### Text shown
Kill All Your Darlings by Luc Sante.
Using New York City as shorthand for America, Sante writes in a dry, elegiac prose style and lived in Alphabet City when it was scary. He captures a very specific time in New York and bridges this with more current essays on Giuliani, 9/11 etc. Sometimes he can sound a little arch, like when he’s talking about the ‘genius’ quotient among the Nuggets garage rockers, but his essay on the plastic injection mold alone is worth the price of the book. “There remained the lingering aura of the Wobblies, of the miners’ strikes and auto workers’ strikes of the 1930’s, as well as a cascade of images from the Paris Commune and the October Revolution and the Long March. We imagined basking in the radiance of that aura when we wore our blue chambray shirts and listened to the MC5, not suspecting that within a decade or two most of Americans’ jobs would be exported or terminated. Then the remnants of the working class would either be handed neckties and told they were middle-class, or forced into fast-food uniforms and told they didn’t exist.”

### Information supplied
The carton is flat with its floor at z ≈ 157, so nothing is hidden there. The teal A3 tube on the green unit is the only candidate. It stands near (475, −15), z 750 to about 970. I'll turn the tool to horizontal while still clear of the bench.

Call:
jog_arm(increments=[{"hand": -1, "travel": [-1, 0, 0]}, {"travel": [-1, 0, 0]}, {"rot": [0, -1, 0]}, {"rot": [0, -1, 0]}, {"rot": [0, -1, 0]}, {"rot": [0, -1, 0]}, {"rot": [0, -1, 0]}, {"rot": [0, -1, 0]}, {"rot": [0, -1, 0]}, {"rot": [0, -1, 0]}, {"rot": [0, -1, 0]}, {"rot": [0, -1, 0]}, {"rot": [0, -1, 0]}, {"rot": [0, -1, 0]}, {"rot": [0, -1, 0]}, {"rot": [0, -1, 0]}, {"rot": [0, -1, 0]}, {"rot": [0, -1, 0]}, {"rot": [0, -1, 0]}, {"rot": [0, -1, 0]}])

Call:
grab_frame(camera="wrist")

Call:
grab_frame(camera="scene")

### Challenge
Pick up the text shown at the point where it stops and go on.

### Response
Colossal Yes.
Colossal Yes/Jack Rose at 21 Grand, Colossal Yes at the Make Out Room, Colossal Yes at the Rite Spot before Christmas. Drinking something kind of like alcoholic coffee lotion, Utrillo played the piano with his back to the audience and his radness on full display. Like Lieber and Stoller if it was just one dude who liked to talk about diarrhea, his songs are beautiful narratives, melodically perfect and lyrical bitchse. Utrillo, Adam, Charlie and Ben played acoustic jams and brought down the house, then a spontaneous conga line broke out. I think Aculpoco Roughs was one of the most underrated albums of 2006, but luckily, Kushner has another album in the works as we speak that kicks its ass. Slog your way through the Beirut promos on the Ba Da Bing site to see when it comes out.

Werner Herzog.
Seeing My Best Fiend and the making of the soundtrack to Grizzly Man was…awesome. I am not too good about talking about movie stuff. You should see them too.

Mick Barr.
This guy is a mind blowing guitar player, and yet he infuses all of his technical, joint destroying dexterity with some kind of heavy spirit and meaning. I guess they call it phrasing, but I think it might be mojo, which Barr has got in spades. The first seven
inch record I ever bought was by a Connecticut band called Thinner, which, it turns out, Mick used to playin. Not only is this guy an axe-master, but he was really nice to me when I was 16 talking at length about the lyrics to “New York Crew.”

Coffee Plant Demos.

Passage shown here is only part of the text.